Ok so I did a thorough experiment (try out my madness here). It appears the algorithm picks 4 over 3 in my list above, which could appear to break my proposal. The rest of the order is ok, so today's method resolution algorithm is compatible with this ordering:

a. foo(&Arc<Box<Self>>) on T
b. foo(&Arc<Self>) on Box<T>
c. foo(&self) on Arc<T>
d. foo(&Box<Self>) on T
e. foo(&self) on Box<T>
f. foo(&self) on T

However! All is still fine. Indeed, if Arc was not Deref, we would only consider the following cases:

a. foo(&Arc<Box<Self>>) on T
b. foo(&Arc<Self>) on Box<T>
c. foo(&self) on Arc<T>

Here adding an inherent method to Arc would not be a breaking change. The reason adding an inherent method to Arc is breaking is because Arc: Deref, and we already know that adding methods to Deref types is a breaking change.
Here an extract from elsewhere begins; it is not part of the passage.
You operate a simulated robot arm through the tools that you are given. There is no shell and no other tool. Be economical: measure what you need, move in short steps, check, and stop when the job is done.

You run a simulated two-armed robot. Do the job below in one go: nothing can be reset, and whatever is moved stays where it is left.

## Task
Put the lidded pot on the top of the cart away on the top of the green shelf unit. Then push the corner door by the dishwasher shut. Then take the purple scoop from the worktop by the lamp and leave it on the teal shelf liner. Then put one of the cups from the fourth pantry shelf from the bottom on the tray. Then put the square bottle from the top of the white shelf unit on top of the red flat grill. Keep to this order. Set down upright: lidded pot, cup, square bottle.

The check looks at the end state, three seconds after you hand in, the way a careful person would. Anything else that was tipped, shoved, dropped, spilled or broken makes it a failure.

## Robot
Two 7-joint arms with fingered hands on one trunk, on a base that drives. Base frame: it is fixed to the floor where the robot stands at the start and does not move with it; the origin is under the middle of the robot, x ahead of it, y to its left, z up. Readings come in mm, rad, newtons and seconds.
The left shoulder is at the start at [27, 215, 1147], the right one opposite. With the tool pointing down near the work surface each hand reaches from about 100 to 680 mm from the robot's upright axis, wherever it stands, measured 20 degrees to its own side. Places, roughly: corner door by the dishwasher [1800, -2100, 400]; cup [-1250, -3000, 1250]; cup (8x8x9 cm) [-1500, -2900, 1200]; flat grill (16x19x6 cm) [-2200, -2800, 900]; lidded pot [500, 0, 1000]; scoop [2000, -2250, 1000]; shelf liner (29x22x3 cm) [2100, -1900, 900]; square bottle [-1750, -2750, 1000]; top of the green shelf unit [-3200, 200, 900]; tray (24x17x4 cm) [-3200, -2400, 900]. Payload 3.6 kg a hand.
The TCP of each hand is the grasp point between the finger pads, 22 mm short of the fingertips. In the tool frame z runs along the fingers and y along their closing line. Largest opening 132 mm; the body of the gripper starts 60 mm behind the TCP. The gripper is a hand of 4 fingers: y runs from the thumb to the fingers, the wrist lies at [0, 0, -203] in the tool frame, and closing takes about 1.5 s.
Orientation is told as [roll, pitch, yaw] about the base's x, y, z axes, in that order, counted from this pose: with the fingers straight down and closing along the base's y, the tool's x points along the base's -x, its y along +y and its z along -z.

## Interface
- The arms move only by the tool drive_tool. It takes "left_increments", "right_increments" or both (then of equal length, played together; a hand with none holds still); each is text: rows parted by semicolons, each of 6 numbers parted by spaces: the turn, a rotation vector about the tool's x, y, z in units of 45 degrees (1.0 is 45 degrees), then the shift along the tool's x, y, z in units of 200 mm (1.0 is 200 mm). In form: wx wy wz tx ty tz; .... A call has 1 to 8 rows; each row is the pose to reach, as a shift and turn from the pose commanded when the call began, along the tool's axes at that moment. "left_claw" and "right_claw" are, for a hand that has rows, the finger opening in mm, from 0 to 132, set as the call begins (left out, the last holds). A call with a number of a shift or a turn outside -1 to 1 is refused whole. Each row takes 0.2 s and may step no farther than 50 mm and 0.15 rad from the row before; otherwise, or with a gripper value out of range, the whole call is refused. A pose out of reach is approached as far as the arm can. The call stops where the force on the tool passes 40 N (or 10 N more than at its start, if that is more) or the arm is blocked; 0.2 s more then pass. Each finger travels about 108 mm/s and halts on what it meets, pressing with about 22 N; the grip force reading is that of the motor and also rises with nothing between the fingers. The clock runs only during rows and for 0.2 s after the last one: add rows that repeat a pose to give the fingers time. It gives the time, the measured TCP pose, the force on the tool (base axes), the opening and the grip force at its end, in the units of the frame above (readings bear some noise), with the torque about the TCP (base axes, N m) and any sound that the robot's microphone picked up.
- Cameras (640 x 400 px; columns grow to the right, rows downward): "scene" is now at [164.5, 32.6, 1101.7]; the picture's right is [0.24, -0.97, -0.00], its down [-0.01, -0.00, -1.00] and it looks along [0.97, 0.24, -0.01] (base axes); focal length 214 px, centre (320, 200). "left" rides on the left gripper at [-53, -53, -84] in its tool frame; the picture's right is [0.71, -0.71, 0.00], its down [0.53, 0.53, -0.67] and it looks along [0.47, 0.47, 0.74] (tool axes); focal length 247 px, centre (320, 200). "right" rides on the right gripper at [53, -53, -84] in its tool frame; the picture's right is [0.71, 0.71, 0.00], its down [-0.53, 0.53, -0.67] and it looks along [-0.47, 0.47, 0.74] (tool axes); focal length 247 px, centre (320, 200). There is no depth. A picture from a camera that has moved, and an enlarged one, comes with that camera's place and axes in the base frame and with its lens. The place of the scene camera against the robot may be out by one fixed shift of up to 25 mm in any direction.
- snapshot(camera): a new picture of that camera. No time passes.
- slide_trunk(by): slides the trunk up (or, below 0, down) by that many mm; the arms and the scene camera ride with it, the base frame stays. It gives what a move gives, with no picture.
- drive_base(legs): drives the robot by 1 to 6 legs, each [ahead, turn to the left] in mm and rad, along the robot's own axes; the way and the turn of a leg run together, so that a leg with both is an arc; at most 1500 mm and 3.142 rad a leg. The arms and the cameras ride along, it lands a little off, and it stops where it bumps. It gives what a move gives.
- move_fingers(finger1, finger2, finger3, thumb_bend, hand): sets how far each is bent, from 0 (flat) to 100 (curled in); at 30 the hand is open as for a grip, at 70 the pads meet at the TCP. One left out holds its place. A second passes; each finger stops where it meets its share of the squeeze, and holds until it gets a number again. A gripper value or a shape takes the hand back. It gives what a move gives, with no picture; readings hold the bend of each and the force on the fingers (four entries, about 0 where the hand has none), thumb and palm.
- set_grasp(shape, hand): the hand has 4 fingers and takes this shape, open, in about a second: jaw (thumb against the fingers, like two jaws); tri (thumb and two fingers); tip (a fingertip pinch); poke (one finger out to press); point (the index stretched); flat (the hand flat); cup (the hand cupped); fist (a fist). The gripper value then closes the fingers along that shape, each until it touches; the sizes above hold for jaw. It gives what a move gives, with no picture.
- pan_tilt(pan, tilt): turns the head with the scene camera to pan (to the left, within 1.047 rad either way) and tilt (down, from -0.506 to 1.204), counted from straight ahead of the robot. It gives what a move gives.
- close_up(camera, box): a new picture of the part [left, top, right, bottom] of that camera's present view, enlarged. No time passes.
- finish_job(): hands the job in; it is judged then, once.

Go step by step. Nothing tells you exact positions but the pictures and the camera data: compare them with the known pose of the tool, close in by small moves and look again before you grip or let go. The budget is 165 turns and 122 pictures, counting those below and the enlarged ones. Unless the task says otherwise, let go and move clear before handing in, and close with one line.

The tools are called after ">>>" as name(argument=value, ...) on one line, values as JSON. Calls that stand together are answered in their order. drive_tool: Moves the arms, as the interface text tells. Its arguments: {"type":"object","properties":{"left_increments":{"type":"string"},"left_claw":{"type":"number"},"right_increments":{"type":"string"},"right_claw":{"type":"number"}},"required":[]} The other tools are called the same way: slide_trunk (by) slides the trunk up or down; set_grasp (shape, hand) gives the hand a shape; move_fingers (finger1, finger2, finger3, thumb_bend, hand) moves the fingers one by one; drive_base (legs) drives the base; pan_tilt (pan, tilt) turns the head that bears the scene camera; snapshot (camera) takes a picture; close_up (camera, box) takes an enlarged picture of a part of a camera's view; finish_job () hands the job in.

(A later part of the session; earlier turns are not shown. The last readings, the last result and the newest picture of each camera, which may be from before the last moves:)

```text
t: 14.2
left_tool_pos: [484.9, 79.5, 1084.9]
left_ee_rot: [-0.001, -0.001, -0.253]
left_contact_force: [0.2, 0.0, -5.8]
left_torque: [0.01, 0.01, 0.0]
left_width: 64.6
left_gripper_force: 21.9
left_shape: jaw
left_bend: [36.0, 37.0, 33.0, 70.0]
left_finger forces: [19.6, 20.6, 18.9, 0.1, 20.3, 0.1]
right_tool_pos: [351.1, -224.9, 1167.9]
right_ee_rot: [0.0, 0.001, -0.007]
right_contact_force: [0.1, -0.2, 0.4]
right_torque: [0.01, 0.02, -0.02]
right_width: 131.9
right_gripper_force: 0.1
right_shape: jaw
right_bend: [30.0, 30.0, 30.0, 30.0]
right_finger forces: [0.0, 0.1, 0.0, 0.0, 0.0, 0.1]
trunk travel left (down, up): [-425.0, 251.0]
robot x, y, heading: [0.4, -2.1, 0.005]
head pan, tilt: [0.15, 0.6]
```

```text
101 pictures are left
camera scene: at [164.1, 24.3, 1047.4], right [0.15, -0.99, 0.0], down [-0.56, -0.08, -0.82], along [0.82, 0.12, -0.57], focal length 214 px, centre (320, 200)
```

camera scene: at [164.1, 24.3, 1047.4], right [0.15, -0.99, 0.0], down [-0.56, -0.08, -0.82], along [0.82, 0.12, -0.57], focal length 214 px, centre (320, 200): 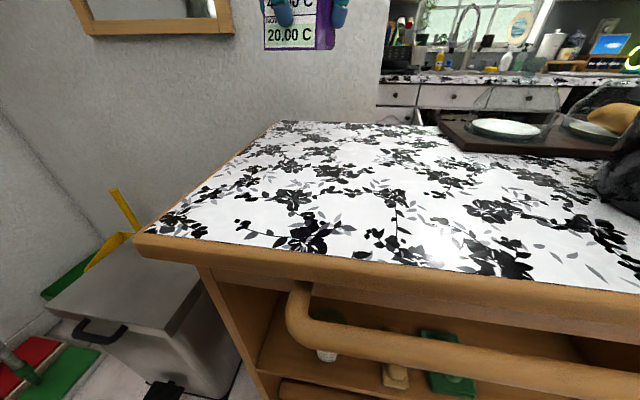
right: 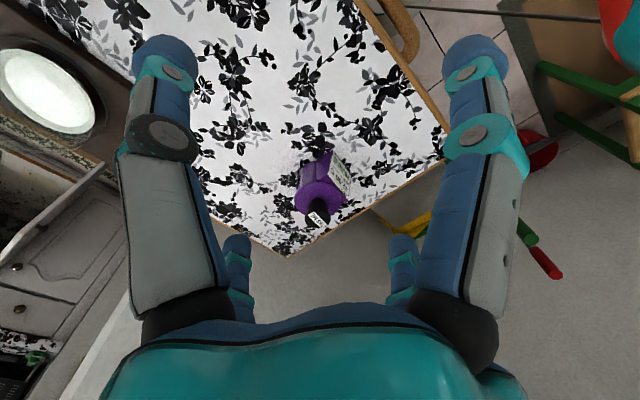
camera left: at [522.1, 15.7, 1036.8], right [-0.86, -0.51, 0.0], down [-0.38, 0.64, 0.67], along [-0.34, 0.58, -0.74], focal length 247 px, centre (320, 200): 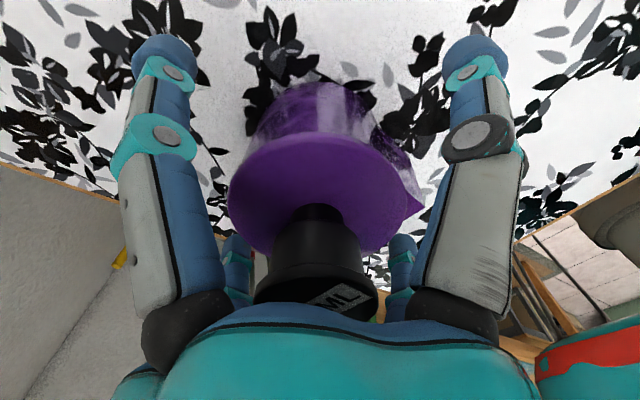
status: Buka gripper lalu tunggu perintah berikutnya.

In short: if we take the current implementation of arbitrary_self_types and simply accept more cases that are currently errors, we can get the order above and the property that "adding inherent methods to a Receiver type is not a breaking change".

Moreover! Given that the only stable Receiver types don't have inherent methods (I think, right?), I believe we can even change this order a bit without breakage. It will only break users of the unstable arbitrary_self_types feature in that one corner case. So we can pick my initial "most specific first" order too if we prefer.

I think that proves that we're good? Did I miss anything?